Tanrıkulu'nun verdiği kanun teklifinin gerekçesi şu şekilde:

"1937 ve 1938 yıllarında Dersim'e yönelik kapsamlı olarak sürdürülen “Tunceli Harekâtları” neticesinde 13 binden fazla insanın hayatını kaybettiği, 14 bin kişinin zorunlu göçe tabi tutulduğu ve ülkenin batısında yer alan illere sürgün edildiği bilinmektedir. Bu harekâtların öncesi ve sonrasında Dersim'de mutlak devlet hâkimiyetinin tesisi için çok çeşitli raporların Ankara'ya sunulduğu, bu raporların bazılarının yurttaşları düşman olarak gösterdiği bilinmektedir. 

"25 Aralık 1935 yılında çıkarılan Tunceli Vilayeti’nin İdaresi Hakkında Kanunun akabinde 4 Ocak 1936'da Dersim Vilayeti'nin adı Tunceli olarak değiştirildi. Yasanın uygulanmaya başlamasıyla birlikte, 1937 tarihinden itibaren gerçekleşen olaylar silsilesi, Cumhuriyet tarihi boyunca unutulmayacak yaralar açtı. 

"Dersim'de uygulanan askerî harekâtların genel çerçevesi bilinmekle birlikte, bu konudaki temel belgelere erişim hâlâ çeşitli engellere takılmaktadır. Her ne kadar birtakım sözlü tarih çalışmaları neticesinde Dersim'deki askerî operasyonların yarattığı travma bilinse de, Devletin bu konudaki temel belgelerine erişim, hadisenin tanımlanması bakımından elzem görünmektedir. 

"Hatırlanacağı üzere Sayın Başbakan Recep Tayyip Erdoğan, 23 Kasım 2011 tarihinde yaptığı bir konuşmada, 9 Ağustos 1939 tarihli bir belgeye dayanarak Dersim'de 13 bin 806 yurttaşın öldürüldüğünü ifade etmiş 

"Uygar toplumlarda ve demokratik devletlerde gerçekten de tarihsel travmalar konusunda böyle bir "literatür" bulunmaktadır. Her toplumun veya devletin tarihinde benzer hadiseler yaşanmış olsa da, uygar ülkeler, bu tür olayların üstünü kapatmak yerine arşivleri araştırmacıların hizmetine açar ve çıkan sonuçlarıda siyaset kurumu bir bütün olarak değerlendirir. 

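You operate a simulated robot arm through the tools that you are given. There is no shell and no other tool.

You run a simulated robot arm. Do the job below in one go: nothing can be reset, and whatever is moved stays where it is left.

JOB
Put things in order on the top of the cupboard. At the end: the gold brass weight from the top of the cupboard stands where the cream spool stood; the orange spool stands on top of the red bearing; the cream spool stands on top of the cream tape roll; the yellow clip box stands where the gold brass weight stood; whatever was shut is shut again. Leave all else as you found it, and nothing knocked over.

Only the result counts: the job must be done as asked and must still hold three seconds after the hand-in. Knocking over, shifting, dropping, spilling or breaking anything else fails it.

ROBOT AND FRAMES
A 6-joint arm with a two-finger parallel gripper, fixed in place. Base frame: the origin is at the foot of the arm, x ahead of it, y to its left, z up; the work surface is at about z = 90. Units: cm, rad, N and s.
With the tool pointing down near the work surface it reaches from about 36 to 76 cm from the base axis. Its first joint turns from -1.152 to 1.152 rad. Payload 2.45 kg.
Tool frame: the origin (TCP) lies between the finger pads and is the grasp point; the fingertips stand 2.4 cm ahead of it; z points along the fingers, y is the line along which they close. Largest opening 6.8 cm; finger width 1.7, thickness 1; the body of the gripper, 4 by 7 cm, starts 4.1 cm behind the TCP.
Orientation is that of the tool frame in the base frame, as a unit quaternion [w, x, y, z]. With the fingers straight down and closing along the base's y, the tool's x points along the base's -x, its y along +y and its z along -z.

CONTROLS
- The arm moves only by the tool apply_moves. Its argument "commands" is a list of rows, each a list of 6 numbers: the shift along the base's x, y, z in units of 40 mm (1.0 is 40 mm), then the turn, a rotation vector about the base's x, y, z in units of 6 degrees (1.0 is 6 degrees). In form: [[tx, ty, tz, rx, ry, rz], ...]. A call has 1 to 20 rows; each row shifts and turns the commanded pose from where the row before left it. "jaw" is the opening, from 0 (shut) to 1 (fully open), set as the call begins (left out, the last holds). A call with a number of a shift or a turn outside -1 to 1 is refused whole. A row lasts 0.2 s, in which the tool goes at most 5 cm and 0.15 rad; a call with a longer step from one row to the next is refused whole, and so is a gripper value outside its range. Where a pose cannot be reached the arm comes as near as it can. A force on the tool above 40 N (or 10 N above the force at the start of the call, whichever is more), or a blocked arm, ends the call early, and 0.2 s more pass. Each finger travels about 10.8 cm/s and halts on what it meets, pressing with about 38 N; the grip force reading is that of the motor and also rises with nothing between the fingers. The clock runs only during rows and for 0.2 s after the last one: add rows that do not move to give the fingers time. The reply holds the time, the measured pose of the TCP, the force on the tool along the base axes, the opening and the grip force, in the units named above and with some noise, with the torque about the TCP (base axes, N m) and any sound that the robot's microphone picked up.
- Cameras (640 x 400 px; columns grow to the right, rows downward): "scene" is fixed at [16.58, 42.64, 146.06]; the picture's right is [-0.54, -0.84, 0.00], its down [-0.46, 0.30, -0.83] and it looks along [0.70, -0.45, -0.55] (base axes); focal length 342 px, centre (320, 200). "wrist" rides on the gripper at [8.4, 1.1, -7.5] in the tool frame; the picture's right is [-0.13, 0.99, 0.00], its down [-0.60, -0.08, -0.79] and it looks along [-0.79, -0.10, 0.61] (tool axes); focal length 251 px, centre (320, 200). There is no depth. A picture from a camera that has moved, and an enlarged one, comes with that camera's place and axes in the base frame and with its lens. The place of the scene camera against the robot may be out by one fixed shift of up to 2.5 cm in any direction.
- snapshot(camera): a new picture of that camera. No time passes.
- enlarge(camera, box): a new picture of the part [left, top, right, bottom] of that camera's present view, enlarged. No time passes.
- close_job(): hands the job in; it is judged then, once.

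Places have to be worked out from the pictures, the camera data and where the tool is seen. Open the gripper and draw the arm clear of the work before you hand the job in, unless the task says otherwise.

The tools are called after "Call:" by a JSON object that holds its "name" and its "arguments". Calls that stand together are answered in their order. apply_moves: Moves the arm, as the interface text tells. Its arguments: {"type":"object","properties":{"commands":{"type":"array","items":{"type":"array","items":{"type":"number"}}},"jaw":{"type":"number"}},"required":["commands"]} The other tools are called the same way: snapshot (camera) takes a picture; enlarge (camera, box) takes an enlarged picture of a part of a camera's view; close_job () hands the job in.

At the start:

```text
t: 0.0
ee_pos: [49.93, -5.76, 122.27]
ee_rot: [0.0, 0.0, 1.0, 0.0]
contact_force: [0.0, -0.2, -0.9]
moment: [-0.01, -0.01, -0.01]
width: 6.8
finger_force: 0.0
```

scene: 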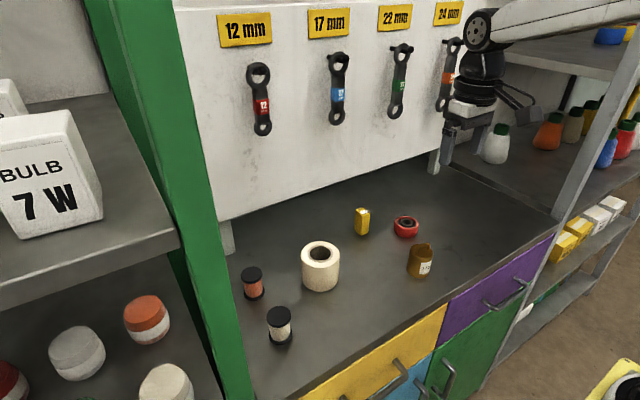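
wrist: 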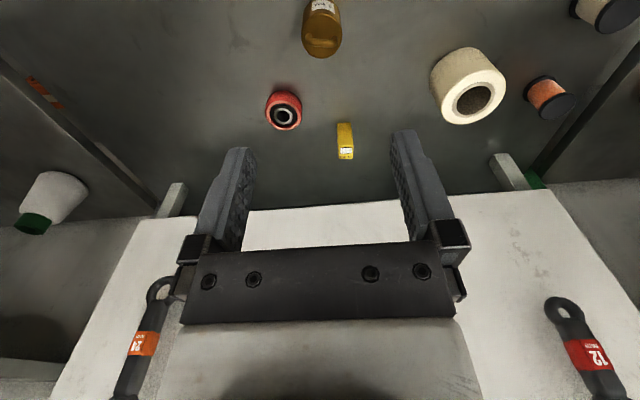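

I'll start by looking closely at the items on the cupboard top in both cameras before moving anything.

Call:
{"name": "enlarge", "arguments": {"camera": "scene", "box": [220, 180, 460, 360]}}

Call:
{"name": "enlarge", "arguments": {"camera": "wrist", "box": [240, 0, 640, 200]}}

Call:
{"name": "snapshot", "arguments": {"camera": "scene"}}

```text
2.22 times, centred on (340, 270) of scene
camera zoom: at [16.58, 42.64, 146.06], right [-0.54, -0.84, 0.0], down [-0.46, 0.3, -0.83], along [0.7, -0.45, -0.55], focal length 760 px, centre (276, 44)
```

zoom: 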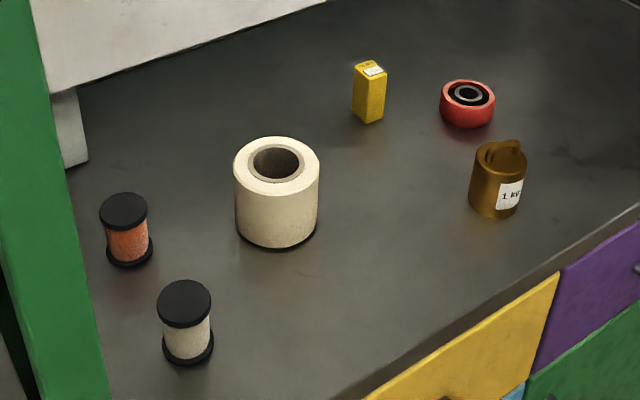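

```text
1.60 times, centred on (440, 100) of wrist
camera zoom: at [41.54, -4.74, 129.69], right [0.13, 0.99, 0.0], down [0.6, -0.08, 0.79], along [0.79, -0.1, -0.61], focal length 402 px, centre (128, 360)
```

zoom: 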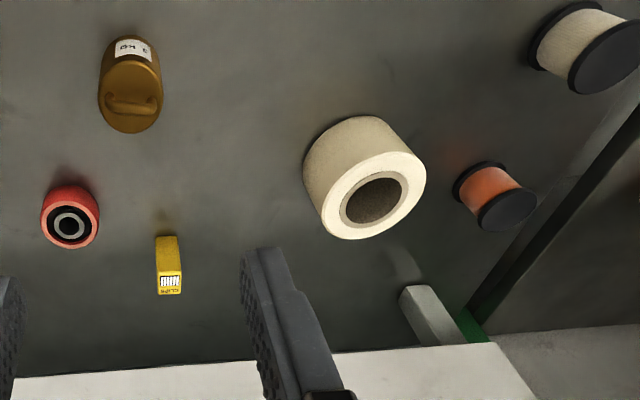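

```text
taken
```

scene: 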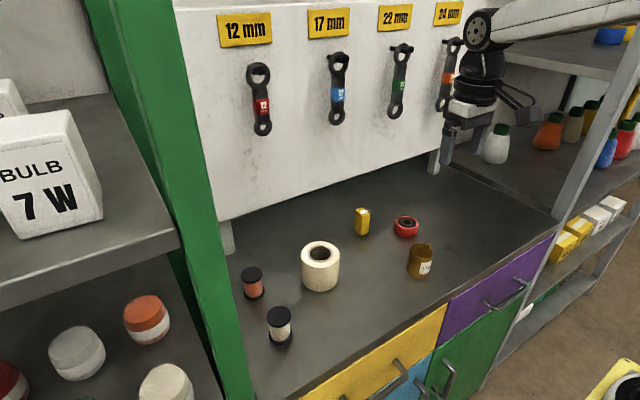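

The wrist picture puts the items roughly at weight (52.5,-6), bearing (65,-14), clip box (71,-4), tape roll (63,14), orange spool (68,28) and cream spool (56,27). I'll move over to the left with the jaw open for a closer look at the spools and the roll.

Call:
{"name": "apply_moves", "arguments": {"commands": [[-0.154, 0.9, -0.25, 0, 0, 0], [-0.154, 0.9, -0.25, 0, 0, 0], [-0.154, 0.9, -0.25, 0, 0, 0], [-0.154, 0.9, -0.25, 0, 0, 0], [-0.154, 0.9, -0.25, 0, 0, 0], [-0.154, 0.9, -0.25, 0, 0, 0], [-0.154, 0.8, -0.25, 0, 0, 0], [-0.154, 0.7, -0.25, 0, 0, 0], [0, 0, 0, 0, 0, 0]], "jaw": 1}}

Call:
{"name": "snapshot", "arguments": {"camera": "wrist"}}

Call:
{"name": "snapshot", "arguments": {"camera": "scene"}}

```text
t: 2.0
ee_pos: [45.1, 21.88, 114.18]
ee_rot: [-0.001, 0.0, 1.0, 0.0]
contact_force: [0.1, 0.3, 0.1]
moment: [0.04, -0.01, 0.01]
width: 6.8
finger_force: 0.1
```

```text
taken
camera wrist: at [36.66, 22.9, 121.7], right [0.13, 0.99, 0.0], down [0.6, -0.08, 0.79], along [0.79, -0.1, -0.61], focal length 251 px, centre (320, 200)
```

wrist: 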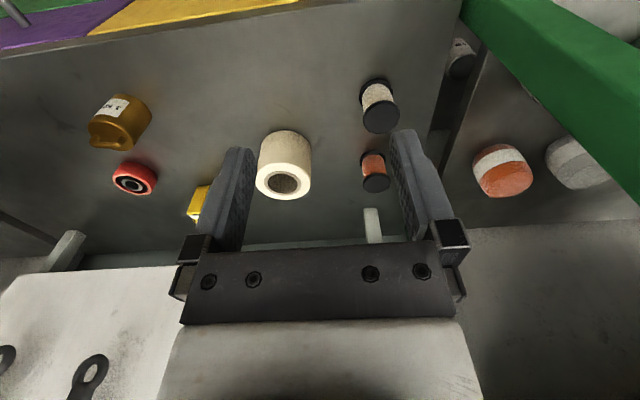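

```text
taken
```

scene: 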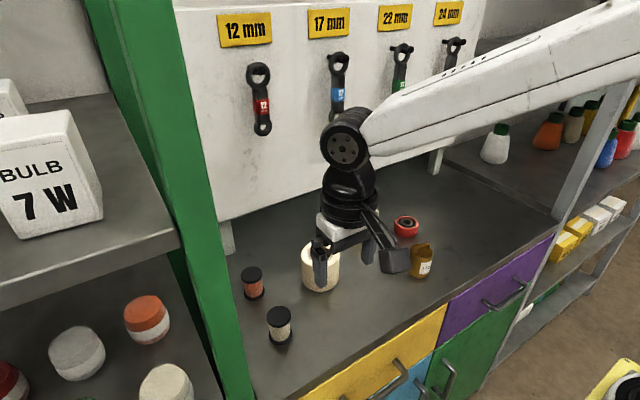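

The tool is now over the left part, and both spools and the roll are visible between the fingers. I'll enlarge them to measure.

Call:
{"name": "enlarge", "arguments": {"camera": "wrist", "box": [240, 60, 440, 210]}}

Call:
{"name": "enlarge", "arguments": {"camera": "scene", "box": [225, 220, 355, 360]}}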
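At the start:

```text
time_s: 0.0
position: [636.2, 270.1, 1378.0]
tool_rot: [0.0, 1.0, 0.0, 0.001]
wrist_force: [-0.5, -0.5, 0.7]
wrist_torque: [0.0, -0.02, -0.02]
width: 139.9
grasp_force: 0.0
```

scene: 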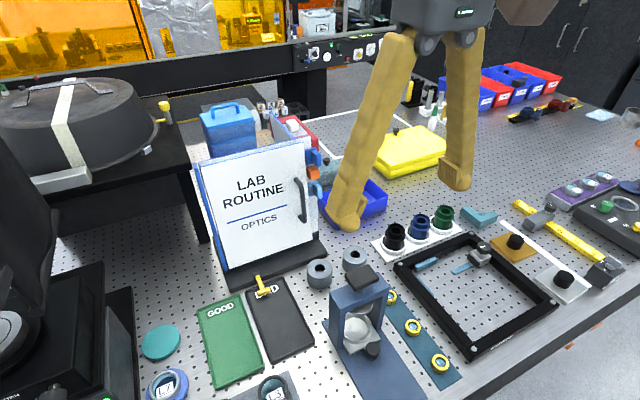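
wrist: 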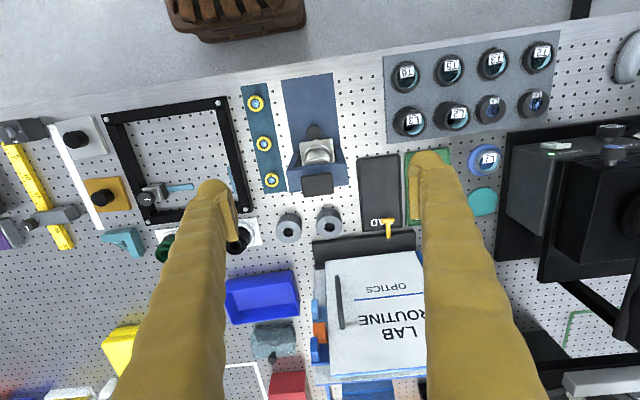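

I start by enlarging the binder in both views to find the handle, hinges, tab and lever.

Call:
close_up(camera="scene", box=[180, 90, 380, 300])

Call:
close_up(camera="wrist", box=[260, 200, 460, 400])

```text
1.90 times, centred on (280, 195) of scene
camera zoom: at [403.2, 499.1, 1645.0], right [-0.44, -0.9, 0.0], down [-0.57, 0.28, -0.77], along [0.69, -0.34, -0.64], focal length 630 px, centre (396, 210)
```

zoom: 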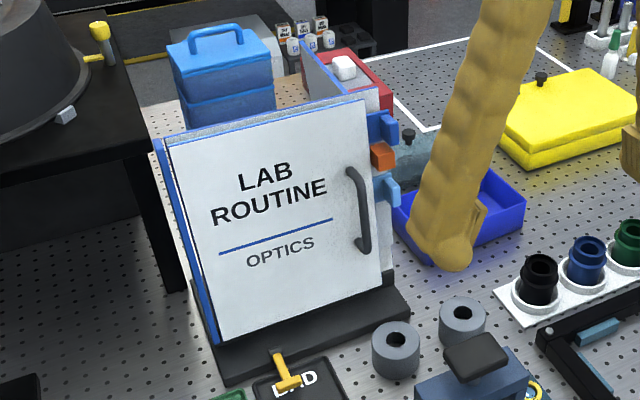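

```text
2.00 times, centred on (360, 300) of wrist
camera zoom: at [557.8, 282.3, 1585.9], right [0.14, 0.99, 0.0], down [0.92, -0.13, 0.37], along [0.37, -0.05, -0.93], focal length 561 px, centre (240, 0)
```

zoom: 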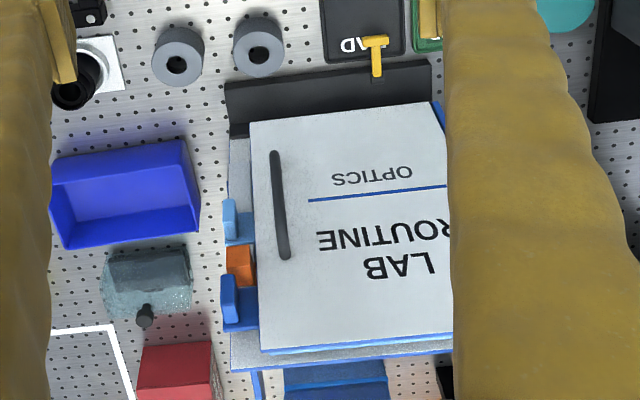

"Dersim'de, 1938'de yaşananlar halen siyasetçiler, araştırmacılar ve akademisyenler tarafından tartışılmaktadır. Bu tartışmaların sonlanmamasının esas sebebi ise Devletin arşivlerinde bulunan konuya ilişkin gizli ve açık bütün belgelerin araştırmacıların hizmetine sunulmamış olmasından kaynaklanmaktadır. 

"Bu kapsamda, Dersim'de 1926'lardan 1940'lara kadar neler yaşandığının, Devletin bu konuda nasıl bir strateji izlediğinin, yaşananların boyutlarının neler olduğunun anlaşılabilmesi için başta Cumhurbaşkanlığı, Başbakanlık, Türkiye Büyük Millet Meclisi, İçişleri Bakanlığı, Dışişleri Bakanlığı, Milli İstihbarat Teşkilatı, Genelkurmay Başkanlığı, Milli Savunma Bakanlığı, Hava Kuvvetleri Komutanlığı, Jandarma Genel Komutanlığı ve Kara Kuvvetleri Komutanlığı olmak üzere Devletin diğer tüm birimlerinde bulunan bu olaya ilişkin tüm bilgi ve belgelerin Türkiye Büyük Millet Meclisi bünyesinde toplanmasını ve buradan da yerli ve yabancı tüm araştırmacıların hizmetine sunulmasını gerekli olduğuna inanmaktayız. 

"TBMM bünyesinde toplanacak/toplanan belgelere erişim konusunda hiçbir engele mahal verilmemesi, belgelere erişimi engelleyenler hakkında da idari ve cezai yaptırım uygulanması gerekmektedir. Keza, belgelere erişim kolaylığının sağlanması için de teknik altyapının uygun hale getirilmesi gerekmektedir. 

"Dersim olaylarının bütün yönleriyle araştırılabilmek ve objektif verileriyle değerlendirilmesi için konuya ilişkin arşiv malzemesi niteliğindeki her türlü bilgi ve belge niteliğindeki arşivin milletvekillerine, araştırmacılara ve halka açılması, geçmişle yüzleşmenin önemli bir adımı olacaktır. Böylece geçmiş üzerindeki tartışmalar, belgeler üzerinden yürütülebilecek ve bu çerçevede de kamuoyu sağlıklı veriler üzerinden hakikate erişim hakkına kavuşacaktır."